Bearing “battle scars” from his own challenges with operating overseas, Radius Worldwide’s Michael Butler shared some of the lessons he’s learned in hopes of smoothing the voyage for his audience in the GPMI webinar “Cost Drivers That Affect Your Global Payroll and HR Operations.”
Butler, Sales Solution Architect for Radius, has more than 20 years of experience in the global arena and advises U.S. companies on international expansion. He noted that the degree of difficulty of entering a country for payroll revolves around four C’s: compliance, cost, change management, and complexity.
A company exploring expansion abroad must consider company structure, tax implications, strategic workforce planning, and cost budgeting, Butler said, adding that HR and payroll-related costs can constitute 70% of a company’s total costs in the early stages.
“My conversations with our clients around cost analysis and management are often about eliminating surprises,” he said. “They know surprises cost credibility. Senior payroll folks know what questions to ask and how to avoid making assumptions that might overly increase the risk of their companies’ expansionary activities.”
Even those who thoroughly plan and investigate their options will encounter the unexpected, he told his audience.
“I’d love to tell you that if you do a handful of things that we talk about today, it’s all going to be smooth sailing for you,” Butler said. “The reality is that there will be hidden costs, surprises, frustrations.

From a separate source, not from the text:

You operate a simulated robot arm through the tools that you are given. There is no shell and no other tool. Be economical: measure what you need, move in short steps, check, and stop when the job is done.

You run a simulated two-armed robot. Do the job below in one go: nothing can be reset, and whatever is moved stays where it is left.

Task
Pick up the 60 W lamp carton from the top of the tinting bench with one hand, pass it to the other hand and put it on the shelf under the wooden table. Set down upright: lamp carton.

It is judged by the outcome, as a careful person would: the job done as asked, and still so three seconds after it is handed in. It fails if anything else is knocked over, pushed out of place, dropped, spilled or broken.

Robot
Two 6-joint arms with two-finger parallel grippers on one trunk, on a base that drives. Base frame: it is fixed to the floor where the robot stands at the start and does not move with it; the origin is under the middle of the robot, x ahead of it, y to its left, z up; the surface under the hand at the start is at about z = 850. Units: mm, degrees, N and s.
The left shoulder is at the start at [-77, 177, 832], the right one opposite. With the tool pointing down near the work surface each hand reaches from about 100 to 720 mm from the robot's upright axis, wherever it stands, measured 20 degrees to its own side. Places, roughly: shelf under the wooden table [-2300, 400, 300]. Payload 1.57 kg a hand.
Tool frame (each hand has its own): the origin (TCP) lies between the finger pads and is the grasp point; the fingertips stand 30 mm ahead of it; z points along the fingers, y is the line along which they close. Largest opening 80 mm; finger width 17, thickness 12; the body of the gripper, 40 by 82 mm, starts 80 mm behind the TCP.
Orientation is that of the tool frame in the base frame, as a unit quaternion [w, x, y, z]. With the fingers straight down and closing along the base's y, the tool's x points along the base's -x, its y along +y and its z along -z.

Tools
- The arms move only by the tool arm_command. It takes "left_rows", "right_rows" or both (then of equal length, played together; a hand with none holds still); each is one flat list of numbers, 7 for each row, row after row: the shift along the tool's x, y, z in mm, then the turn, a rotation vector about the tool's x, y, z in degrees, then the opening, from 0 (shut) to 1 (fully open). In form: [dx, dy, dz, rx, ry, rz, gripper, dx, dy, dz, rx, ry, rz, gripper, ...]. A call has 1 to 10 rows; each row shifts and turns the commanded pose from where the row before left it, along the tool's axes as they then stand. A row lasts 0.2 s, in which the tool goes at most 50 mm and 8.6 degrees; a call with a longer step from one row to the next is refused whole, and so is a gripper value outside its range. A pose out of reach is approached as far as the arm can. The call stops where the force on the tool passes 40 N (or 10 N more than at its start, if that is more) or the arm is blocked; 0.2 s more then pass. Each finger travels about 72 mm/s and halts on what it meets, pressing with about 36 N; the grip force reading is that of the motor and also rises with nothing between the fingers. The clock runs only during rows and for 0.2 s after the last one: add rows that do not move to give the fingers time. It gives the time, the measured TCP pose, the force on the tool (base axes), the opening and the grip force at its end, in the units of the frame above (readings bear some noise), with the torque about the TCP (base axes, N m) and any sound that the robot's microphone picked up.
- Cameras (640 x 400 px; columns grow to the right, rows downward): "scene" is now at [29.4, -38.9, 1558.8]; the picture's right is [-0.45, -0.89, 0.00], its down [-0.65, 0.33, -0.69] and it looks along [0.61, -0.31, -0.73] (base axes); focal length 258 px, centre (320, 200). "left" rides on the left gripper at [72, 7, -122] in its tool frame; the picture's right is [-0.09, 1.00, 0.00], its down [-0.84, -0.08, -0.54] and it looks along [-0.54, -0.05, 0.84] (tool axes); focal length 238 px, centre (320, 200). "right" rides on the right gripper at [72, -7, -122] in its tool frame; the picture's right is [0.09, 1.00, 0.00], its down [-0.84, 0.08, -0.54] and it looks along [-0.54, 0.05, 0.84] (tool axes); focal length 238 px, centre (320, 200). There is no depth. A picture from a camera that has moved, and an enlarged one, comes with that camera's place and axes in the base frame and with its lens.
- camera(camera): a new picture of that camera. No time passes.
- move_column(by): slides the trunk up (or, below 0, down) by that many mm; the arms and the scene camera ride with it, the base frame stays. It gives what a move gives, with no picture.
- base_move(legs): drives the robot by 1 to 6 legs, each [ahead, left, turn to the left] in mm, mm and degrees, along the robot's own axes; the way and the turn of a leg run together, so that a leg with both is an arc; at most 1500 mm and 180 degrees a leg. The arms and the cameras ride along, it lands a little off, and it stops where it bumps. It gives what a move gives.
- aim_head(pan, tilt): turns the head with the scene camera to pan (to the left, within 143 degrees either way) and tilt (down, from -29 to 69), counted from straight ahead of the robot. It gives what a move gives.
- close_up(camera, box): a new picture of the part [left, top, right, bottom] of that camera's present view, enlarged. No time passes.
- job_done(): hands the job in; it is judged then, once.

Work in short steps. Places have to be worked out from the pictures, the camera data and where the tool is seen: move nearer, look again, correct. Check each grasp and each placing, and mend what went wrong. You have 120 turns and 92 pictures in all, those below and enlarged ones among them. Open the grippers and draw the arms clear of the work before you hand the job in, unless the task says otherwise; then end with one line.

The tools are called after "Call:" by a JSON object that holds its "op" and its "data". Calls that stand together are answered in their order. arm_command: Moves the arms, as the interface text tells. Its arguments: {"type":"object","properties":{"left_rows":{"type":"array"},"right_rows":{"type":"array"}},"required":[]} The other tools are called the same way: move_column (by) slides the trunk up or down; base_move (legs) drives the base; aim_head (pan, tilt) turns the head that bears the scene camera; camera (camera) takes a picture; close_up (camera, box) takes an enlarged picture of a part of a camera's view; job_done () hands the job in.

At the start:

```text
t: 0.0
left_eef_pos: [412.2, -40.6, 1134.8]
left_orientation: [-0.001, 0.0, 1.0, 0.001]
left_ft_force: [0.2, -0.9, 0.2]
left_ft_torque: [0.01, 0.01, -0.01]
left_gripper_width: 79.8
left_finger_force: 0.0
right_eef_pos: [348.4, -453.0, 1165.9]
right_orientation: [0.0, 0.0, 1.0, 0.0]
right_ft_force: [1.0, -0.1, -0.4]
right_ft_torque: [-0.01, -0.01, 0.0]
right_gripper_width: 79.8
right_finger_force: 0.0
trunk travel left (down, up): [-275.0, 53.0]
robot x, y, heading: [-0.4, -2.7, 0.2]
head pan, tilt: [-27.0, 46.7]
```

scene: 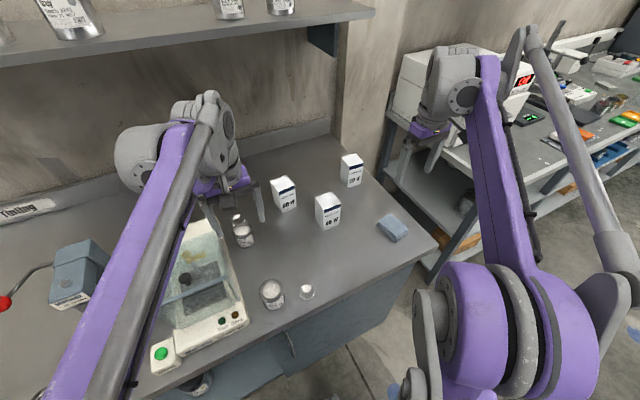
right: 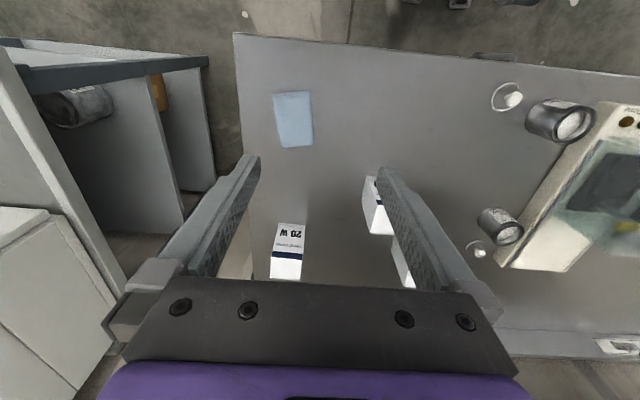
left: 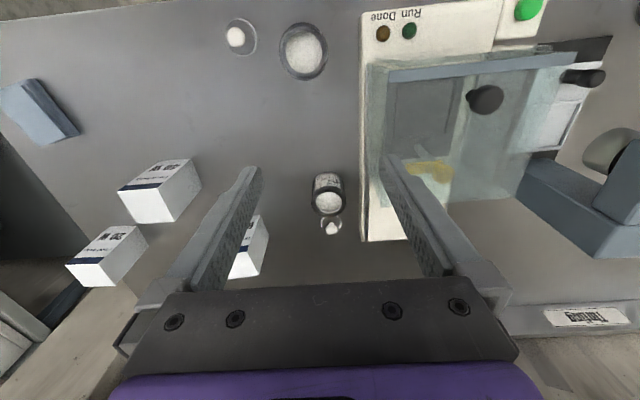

It’s impossible to know at the front end what you’re getting into.”
If language is a barrier, he urged his audience not to rely on Google Translate but to quickly hire a local or expat who is fluent and can help with all contract negotiations.
Giving country-specific examples of unexpected costs and complications, Butler said counting the costs of global HR should include areas such as:
- Recruitment—The overall cost of hiring expats can be three times higher than their base salaries
- Social security—Although the typical employee contribution is about 10%, in France it is roughly 44%
- Mandatory extras—Mexico requires profit-sharing, while Argentina requires life insurance
- Customary elements—Some Latin Americans expect lunch vouchers, and the Japanese expect a commuter allowance
He said payroll must do its best to figure out costs and recruitment sources. Reliable estimates:
- Justify international expansion
- Allow an organization to compare investment and return in different countries
- Enable an organization to set profit and loss goals
“Spending a little time on the planning and re-sorting of next steps can make a new strategic move more predictable and safer to manage,” he said. “You won’t be able to control everything, but a view that embraces change and a country’s approach can add rigor to plans and compliance implementation. Embrace the diversity.”
GPMI Director of Instructional Design and Learning Development Nicole Smith hosted the webinar, which is available on-demand.